▶ Set problem
Copy all lines in which the word "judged" can be found.

▶ Data lines
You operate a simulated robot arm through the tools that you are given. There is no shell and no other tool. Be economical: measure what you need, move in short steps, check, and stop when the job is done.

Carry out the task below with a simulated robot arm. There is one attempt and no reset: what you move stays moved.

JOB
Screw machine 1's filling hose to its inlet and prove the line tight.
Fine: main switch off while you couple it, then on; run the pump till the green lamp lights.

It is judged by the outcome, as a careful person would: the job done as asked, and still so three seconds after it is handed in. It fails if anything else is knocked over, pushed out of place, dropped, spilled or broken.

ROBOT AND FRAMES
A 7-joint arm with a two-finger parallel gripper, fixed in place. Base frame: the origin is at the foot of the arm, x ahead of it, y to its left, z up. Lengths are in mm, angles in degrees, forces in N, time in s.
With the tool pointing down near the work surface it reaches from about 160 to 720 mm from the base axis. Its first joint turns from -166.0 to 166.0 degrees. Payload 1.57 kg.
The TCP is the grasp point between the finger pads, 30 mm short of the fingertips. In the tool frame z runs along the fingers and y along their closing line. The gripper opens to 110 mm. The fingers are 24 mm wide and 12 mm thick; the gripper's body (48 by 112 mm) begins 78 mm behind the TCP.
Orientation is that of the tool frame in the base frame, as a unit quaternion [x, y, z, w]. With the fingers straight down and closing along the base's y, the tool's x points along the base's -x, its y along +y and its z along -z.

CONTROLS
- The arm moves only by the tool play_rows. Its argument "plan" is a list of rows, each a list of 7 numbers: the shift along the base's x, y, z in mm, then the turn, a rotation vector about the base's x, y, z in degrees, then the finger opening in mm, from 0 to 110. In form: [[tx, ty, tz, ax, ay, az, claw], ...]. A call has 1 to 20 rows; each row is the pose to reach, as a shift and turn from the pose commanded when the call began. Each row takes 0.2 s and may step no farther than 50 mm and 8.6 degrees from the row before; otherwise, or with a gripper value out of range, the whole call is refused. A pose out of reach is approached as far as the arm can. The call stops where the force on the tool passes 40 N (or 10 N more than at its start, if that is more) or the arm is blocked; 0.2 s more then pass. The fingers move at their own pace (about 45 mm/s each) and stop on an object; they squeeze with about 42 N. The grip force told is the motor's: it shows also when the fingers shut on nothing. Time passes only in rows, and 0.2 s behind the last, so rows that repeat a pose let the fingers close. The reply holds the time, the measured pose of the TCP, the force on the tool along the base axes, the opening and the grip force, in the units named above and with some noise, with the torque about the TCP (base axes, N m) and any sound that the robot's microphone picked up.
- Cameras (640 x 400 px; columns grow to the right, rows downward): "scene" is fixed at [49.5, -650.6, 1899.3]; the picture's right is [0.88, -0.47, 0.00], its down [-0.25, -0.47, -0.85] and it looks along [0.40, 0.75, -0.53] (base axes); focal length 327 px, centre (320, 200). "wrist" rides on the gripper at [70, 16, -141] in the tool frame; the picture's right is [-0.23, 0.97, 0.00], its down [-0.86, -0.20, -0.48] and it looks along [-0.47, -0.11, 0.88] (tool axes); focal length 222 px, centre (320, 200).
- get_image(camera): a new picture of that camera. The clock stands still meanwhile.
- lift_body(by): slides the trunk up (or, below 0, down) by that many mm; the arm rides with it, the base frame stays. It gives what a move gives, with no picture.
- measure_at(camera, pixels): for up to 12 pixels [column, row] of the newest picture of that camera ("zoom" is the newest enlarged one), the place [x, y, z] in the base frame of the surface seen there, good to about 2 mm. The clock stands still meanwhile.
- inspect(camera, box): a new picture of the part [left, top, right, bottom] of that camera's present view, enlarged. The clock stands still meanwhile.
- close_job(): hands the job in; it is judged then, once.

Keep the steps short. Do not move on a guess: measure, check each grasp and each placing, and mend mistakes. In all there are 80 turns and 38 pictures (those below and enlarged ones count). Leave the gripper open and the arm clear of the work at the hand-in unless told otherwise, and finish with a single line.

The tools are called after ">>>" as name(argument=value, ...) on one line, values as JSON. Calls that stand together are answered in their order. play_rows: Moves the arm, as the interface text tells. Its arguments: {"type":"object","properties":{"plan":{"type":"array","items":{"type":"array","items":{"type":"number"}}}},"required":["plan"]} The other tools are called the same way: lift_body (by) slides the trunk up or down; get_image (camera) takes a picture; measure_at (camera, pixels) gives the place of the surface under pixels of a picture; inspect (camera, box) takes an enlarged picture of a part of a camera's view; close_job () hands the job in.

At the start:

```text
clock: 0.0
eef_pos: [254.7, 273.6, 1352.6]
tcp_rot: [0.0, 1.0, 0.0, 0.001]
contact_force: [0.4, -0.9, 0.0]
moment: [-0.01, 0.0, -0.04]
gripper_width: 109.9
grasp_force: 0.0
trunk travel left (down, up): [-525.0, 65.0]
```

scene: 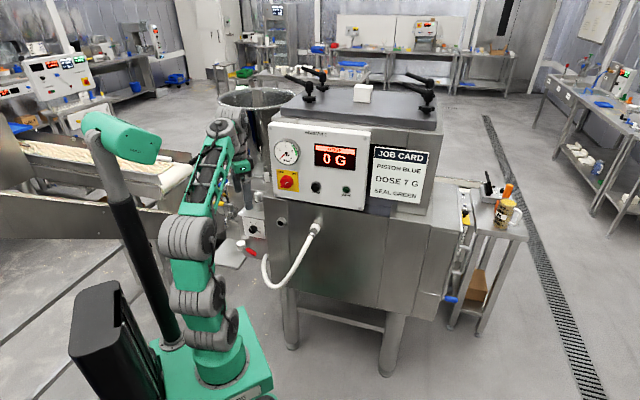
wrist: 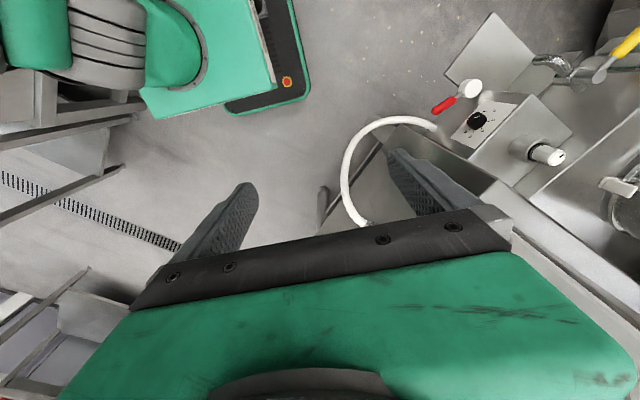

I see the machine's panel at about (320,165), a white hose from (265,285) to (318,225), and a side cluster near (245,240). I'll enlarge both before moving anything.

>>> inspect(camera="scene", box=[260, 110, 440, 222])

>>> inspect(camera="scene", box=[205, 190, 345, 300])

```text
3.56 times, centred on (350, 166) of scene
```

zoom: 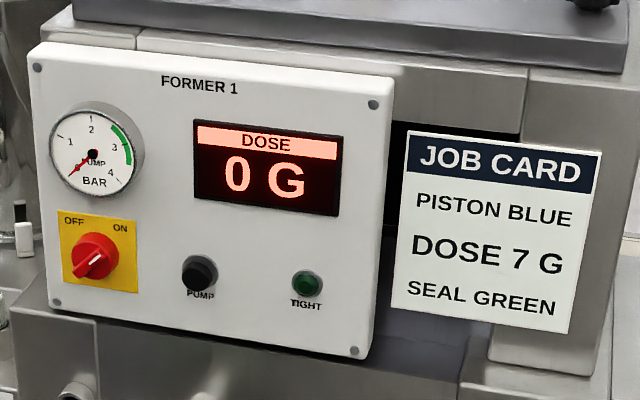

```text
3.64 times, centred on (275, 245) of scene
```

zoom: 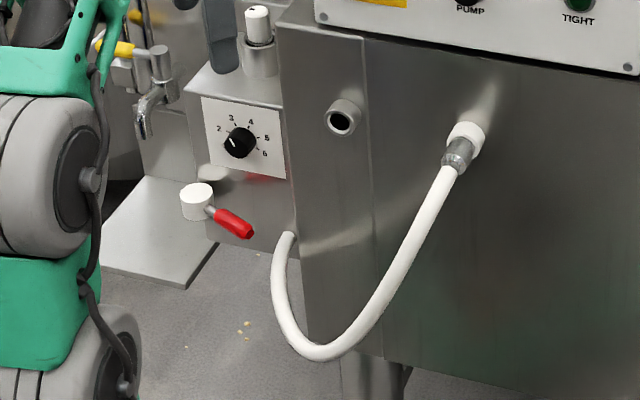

▶ Task solution
It is judged by the outcome, as a careful person would: the job done as asked, and still so three seconds after it is handed in. It fails if anything else is knocked over, pushed out of place, dropped, spilled or broken.
- close_job(): hands the job in; it is judged then, once.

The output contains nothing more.